━━━ SELECTION ━━━

Please note that the following document, although believed to be correct at the time of issue, may not represent the current position of the CRA.
Prenez note que ce document, bien qu'exact au moment émis, peut ne pas représenter la position actuelle de l'ARC.
Please note that the following document, although believed to be correct at the time of issue, may not represent the current position of the CCRA.
Prenez note que ce document, bien qu'exact au moment émis, peut ne pas représenter la position actuelle de l'ADRC.
Principal Issues: Whether: (a) USHoldco is carrying on business in Canada; and (b) the business of USHoldco is carried on principally in Canada?
Position: We did not rule on whether USHoldco was "carrying on business" in Canada and we ruled that subsection 212(13.2) would not apply to deem USHoldco to be a resident of Canada for purposes of Part XIII of the Act.
Reasons: See Issue Sheet
Re: Advance Income Tax Ruling
XXXXXXXXXX ("U.S. Holdco")
We are writing in response to your letter dated XXXXXXXXXX wherein you requested an advance income tax ruling on behalf of U.S. Holdco with respect to the proposed restructuring of the U.S. Holdco and related corporations.
To the best of your knowledge, and that of the taxpayers involved, none of the issues contained herein is:
i) in an earlier income tax return of U.S. Holdco or a related person;i)
ii) being considered by a Tax Services Office or Taxation Centre in connection with a previously filed income tax return of U.S. Holdco or a related person;
iii) under objection by U.S. Holdco or a related person;
iv) before any Court; and
v) the subject of a Ruling previously considered by the Income Tax Rulings Directorate.
Herein "Act" means the Income Tax Act, R.S.C. 1985 c.1 (5th Supplement), as amended to the date hereof and "Convention" means the Canada-United States Income Tax Convention (1980).
1. U.S. Holdco is a corporation formed and organized under the laws of XXXXXXXXXX. It was incorporated on XXXXXXXXXX. U.S. Holdco is a non-resident of Canada and a resident of the United States for purposes of the Convention.
2. U.S. Holdco is currently wholly owned by XXXXXXXXXX a corporation formed and organized under the laws of XXXXXXXXXX is a corporation resident in Canada for purposes of the Convention.
3. U.S. Holdco is a holding corporation for approximately XXXXXXXXXX U.S. incorporated subsidiaries that operate XXXXXXXXXX businesses in various U.S. states. It is a sister corporation to subsidiaries of XXXXXXXXXX that are incorporated and operate XXXXXXXXXX.
4. U.S. Holdco's U.S. operating subsidiaries (the "U.S. Operating Subsidiaries") presently contribute over XXXXXXXXXX% of the consolidated revenues and earnings from the operations of the entire corporate group (the "Group") of which it is a member. The U.S. Operating Subsidiaries presently hold over XXXXXXXXXX% of the consolidated assets of the Group.
5. The Group's Canadian operating subsidiaries (the "Canadian Operating Subsidiaries") presently contribute approximately XXXXXXXXXX% of the Group consolidated revenues and earnings and approximately XXXXXXXXXX% of the Group consolidated assets.
6. The Group also includes corporations formed in various jurisdictions that are inactive and immaterial.

━━━ DATA PROVIDED ━━━

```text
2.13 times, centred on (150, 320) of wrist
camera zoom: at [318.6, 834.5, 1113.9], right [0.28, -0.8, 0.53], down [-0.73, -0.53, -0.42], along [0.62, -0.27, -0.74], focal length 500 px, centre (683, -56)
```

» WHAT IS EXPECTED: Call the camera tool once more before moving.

━━━

» WHAT IS EXPECTED: Write what comes next in the selection.

» TASK RESULT:
7. On XXXXXXXXXX, U.S. Holdco and approximately XXXXXXXXXX subsidiaries of U.S. Holdco filed for bankruptcy protection under Chapter 11 of the U.S. Bankruptcy Code (the "Chapter 11 Proceeding"). XXXXXXXXXX was also included in the filing as guarantor of U.S. Holdco's debt.
9. The total, consolidated liabilities of U.S. Holdco to unrelated parties at the time the Chapter 11 Proceeding was filed were approximately USD XXXXXXXXXX, representing over XXXXXXXXXX% of the Group consolidated liabilities to unrelated parties.
10. On XXXXXXXXXX, U.S. Holdco filed a XXXXXXXXXX Amended Joint Plan of Reorganization of its affairs, XXXXXXXXXX and U.S. debtor subsidiaries (the "Plan of Reorganization"). The Group creditors had to vote and the U.S. Court having jurisdiction over the Chapter 11 Proceeding had to hold a hearing to approve the Plan of Reorganization. The vote was done in and around XXXXXXXXXX and the Court hearing was held in and around XXXXXXXXXX. The Plan of Reorganization was approved and is to be implemented on a date to be determined (the "Effective Date"), currently anticipated to be XXXXXXXXXX, but which is subject to the fulfilment or waiver of certain conditions.
11. As a result of the approved Plan of Reorganization, the Group will be reorganized such that U.S. Holdco will be the parent corporation of the Group. The Group creditors who are parties to the Chapter 11 Proceeding are expected to receive from U.S. Holdco some or a combination of cash, new senior notes, new unsecured subordinated notes, new common shares, new warrants and other instruments or documents as specified in the Plan of Reorganization, and in accordance with their respective entitlements thereunder. Of the total equity and debt to be issued by U.S. Holdco pursuant to the Plan of Reorganization, approximately USD XXXXXXXXXX, or XXXXXXXXXX% of the total expected debt and approximately XXXXXXXXXX common shares and warrants or XXXXXXXXXX% of the total common shares and warrants of U.S. Holdco are expected to be issued to unrelated creditors of U.S. Holdco and the Reorganized Group's U.S. Subsidiaries.
12. It is anticipated that, as of the Effective Date, the reorganized corporate group in which U.S. Holdco will be the parent company (the "Reorganized Group") will own and operate XXXXXXXXXX.
13. The operating businesses following the Effective Date will consist of XXXXXXXXXX (the "Operating Businesses").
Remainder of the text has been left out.